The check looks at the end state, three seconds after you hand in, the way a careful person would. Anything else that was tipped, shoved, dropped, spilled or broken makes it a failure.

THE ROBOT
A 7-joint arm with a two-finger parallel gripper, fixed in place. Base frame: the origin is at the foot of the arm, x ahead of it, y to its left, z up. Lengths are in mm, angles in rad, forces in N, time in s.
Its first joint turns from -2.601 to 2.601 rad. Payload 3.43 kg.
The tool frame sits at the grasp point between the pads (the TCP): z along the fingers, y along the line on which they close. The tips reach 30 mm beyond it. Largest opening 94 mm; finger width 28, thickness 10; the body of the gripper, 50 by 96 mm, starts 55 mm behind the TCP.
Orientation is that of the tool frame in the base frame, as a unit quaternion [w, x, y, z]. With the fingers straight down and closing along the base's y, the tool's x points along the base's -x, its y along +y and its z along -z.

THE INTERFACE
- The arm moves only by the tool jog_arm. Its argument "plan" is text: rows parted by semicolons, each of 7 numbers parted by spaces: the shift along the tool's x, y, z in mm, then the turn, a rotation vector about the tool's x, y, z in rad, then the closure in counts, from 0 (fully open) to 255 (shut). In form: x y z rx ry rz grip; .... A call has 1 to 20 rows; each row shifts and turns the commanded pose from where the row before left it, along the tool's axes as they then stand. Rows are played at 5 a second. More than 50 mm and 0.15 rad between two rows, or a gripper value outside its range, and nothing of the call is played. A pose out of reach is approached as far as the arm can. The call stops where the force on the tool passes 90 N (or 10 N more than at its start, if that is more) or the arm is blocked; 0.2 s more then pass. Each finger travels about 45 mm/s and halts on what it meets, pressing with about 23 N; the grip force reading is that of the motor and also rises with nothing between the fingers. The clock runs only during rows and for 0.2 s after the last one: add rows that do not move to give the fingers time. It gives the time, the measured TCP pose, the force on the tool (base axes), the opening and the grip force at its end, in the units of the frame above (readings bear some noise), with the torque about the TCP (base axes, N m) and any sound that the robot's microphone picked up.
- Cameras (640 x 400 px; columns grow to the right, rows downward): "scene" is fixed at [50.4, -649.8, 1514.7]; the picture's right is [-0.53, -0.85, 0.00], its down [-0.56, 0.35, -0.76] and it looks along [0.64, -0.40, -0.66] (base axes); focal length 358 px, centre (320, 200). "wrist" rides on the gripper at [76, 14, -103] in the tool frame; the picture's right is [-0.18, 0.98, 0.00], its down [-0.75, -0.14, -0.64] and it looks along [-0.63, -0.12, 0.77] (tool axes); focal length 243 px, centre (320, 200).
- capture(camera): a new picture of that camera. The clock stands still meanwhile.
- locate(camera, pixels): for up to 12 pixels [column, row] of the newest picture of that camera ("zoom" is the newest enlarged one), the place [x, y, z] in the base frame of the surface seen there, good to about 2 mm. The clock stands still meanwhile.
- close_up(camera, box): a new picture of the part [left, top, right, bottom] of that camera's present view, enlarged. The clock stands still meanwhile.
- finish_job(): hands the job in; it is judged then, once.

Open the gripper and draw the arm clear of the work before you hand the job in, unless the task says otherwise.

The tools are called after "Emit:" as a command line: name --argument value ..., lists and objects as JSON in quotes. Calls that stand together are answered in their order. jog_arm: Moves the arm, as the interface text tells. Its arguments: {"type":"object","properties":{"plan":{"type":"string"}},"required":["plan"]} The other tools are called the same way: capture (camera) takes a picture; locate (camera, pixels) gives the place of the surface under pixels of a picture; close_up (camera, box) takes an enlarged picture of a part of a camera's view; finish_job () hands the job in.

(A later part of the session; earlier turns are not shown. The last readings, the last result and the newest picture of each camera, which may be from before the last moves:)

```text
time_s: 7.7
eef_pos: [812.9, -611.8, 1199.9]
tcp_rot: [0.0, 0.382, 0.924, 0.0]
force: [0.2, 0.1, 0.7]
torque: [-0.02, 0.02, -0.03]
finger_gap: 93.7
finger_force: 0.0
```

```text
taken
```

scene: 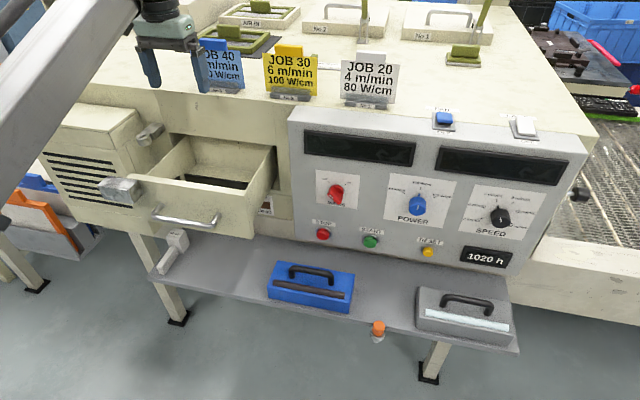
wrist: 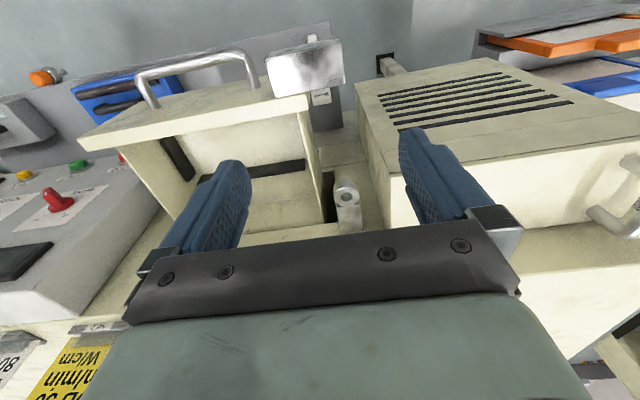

## SELECTED PASSAGE
How to move forward intentionally
Busy and successful people often hit a point in their career when they wonder, "what's next?" or "is it worth it?" or other easy-to-ask questions that can be difficult to answer fully. I recently worked with three successful executives who were asking their own versions of these questions for different reasons:
The new opportunity - a more significant role, with more responsibility - but is this really what I want at this time?'
The workplace conflict - where the boss was wilfully blind to the adverse impact on their team, especially demotivating driven and successful people who were now questioning 'whether it was all worth it?'
The lost mojo - repeated restructurings, downsizing and missing out on a promotion is draining. 'How to redefine the relationship with work to be more effective and, at the same time, more enjoyable again?'
It is ok and normal to ask these questions. There is no such thing as a perfect career. We don't start our careers and inexorably move forward in a straight upward sloping line as we gain in seniority and earn ever-increasing amounts of money. It is common and inevitable over a career to have bumps or sideways moves, get layered or plateau/stall, or, as I challenge clients to reframe it - consolidate.
The key is to take a step back, reflect and review - there are several different ways one might do this. Using more than one approach will better help the profound insights to arise as you are dared to think of alternative approaches and perspectives. I want to share two frameworks that I use to help clients answer these difficult-to-answer questions:
The Odyssey Plan - write out in detail your answers to the following three questions:
What your life will look like five years from now if you go down your current career path.

## AIM OF THE TASK
Your answer is an exact copy of the selected passage.

## EXERCISE OUTPUT
How to move forward intentionally
Busy and successful people often hit a point in their career when they wonder, "what's next?" or "is it worth it?" or other easy-to-ask questions that can be difficult to answer fully. I recently worked with three successful executives who were asking their own versions of these questions for different reasons:
The new opportunity - a more significant role, with more responsibility - but is this really what I want at this time?'
The workplace conflict - where the boss was wilfully blind to the adverse impact on their team, especially demotivating driven and successful people who were now questioning 'whether it was all worth it?'
The lost mojo - repeated restructurings, downsizing and missing out on a promotion is draining. 'How to redefine the relationship with work to be more effective and, at the same time, more enjoyable again?'
It is ok and normal to ask these questions. There is no such thing as a perfect career. We don't start our careers and inexorably move forward in a straight upward sloping line as we gain in seniority and earn ever-increasing amounts of money. It is common and inevitable over a career to have bumps or sideways moves, get layered or plateau/stall, or, as I challenge clients to reframe it - consolidate.
The key is to take a step back, reflect and review - there are several different ways one might do this. Using more than one approach will better help the profound insights to arise as you are dared to think of alternative approaches and perspectives. I want to share two frameworks that I use to help clients answer these difficult-to-answer questions:
The Odyssey Plan - write out in detail your answers to the following three questions:
What your life will look like five years from now if you go down your current career path.